今抱えている仕事が、小林正観という不思議な人の
『釈迦の教えは「感謝」だったーー悩み・苦しみをゼロにする方法』
という本です。
不思議な人というのは、誠にヘンな人で、まるで宇宙人です。
僕のこころ、僕の財布の中身、僕の今後のことまで、何でも知っているのです。僕を知っているというのは、あなたも、人間というヒト科動物のことをよく知っているという意味です。
取材中、ふと気が付くと、小林さんがしきりとおっしゃったのは、「イライラしない、がつがつしない、せわしくしない」ということでした。
あれ、同じことだなあ……
本の内容を簡単に言えば、他人の言動やものごとの推移を、「ああしたい、こうしたい」と自分の思い通りにしようとしないで、ただその現実を受け容れること。この世の悩み苦しみとは(凝縮してみると)、「思いどおりにしたいのに、それが叶わないこと」だそうです。

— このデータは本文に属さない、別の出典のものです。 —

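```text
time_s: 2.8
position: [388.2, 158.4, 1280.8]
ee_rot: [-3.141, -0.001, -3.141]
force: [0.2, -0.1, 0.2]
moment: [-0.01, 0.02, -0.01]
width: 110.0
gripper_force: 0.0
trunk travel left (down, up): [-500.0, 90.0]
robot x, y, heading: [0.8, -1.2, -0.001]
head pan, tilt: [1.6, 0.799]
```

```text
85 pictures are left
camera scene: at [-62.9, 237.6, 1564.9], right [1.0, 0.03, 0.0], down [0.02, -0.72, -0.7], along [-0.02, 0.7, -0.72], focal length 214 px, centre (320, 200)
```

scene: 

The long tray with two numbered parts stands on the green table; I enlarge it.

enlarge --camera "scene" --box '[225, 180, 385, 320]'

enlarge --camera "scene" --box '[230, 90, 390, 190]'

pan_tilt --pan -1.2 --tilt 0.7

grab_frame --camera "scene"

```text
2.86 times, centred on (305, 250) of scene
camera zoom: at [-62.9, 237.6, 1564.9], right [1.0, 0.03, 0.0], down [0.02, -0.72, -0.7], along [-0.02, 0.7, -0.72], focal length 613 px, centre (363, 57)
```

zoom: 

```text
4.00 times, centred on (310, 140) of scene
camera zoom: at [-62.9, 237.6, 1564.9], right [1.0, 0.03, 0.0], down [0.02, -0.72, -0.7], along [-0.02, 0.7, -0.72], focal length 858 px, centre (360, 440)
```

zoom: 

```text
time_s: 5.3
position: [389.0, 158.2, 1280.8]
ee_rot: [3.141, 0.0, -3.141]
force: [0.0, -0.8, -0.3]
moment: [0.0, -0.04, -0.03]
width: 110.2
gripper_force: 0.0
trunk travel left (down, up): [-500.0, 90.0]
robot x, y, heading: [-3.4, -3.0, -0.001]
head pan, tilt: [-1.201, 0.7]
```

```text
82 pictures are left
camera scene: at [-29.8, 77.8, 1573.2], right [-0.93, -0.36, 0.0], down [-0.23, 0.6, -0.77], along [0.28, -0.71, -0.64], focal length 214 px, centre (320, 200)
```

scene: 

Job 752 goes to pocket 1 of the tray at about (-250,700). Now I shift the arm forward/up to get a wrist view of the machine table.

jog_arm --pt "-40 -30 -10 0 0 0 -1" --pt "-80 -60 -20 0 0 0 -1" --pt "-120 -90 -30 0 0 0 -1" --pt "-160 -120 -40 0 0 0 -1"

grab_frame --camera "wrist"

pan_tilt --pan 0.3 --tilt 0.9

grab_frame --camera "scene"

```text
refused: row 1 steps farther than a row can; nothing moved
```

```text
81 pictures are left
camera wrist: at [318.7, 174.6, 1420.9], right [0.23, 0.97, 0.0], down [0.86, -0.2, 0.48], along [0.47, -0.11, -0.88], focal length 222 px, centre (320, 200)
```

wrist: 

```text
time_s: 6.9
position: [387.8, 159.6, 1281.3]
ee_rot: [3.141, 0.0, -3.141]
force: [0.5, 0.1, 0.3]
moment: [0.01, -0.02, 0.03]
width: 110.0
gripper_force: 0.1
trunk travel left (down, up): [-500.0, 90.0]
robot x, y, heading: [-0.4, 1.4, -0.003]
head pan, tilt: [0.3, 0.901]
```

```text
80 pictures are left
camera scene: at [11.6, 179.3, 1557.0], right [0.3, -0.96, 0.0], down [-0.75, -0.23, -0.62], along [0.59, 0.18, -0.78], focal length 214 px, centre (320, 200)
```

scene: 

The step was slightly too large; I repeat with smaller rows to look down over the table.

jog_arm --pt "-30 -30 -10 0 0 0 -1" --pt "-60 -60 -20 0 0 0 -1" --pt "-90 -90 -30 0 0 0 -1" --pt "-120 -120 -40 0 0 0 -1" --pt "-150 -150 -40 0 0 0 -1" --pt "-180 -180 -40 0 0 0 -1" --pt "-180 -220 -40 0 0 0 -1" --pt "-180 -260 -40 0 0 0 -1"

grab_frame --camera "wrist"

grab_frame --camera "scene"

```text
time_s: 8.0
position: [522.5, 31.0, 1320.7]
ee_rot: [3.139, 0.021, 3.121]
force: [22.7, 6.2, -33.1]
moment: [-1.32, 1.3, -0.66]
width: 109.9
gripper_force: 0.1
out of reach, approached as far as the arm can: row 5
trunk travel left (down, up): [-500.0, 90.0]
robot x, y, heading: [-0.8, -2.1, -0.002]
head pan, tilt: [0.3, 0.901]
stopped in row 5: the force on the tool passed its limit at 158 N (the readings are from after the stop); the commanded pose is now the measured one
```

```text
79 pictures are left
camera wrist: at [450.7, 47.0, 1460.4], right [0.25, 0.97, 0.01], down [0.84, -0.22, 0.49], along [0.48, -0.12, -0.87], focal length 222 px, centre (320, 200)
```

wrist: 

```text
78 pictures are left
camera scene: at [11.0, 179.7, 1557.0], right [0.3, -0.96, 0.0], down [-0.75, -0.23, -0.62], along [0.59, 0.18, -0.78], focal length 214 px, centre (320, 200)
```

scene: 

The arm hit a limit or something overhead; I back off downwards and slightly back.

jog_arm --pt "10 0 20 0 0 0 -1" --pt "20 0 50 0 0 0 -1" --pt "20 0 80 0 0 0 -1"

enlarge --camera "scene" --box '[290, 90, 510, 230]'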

小林さんは何万何十万件という相談事を受けてきて、その偉大な事実に気が付きました。「へえ、そうなんだ」と思っているところへ、お釈迦さまが「般若心経」で、そのことを言っていることに気が付きました。二千五百年も前にですよ!
たとえば、「子供が不登校になった。受け容れなさい」というのです。
子供が勉強しない——-受け容れなさい
上司が厳しいことを言う—受け容れなさい
夫が病気になった——-受け容れなさい
そういう受け容れ方が分かってくると、受け入れの最高の形は、「ありがとう」と感謝することだ、というのです。
●人間をじっと観察してきた
●人はなぜ悩み・苦しむのか
●「苦」とは、思いどおりにならないこと
●「般若心経」は難しくない
●受け容れる
●有り難し
●人は喜ばれると嬉しい
●宇宙を味方にする
●釈迦の教えは「感謝」だった
—こんな内容の本ですが、4月下旬に出す予定です。
奇妙なことに、UFOを観察する心と般若心経の心が同じようなことと見えたのでした。
イライラしない。
がつがつしない。
あるがままの事象をそのまま受け容れる。
うーむ……日頃、わが身、わがこころの、何と対極にあることか!
あいつがどじだから、あいつがこうしてくれればいいのに、ああ動いてくれ、こうなって欲しい、これは認められない、あれもこれも気に入らない……「思いどおりにしたいのに、それが叶わない」……。
うーむ、なかなか味のある温泉行でした。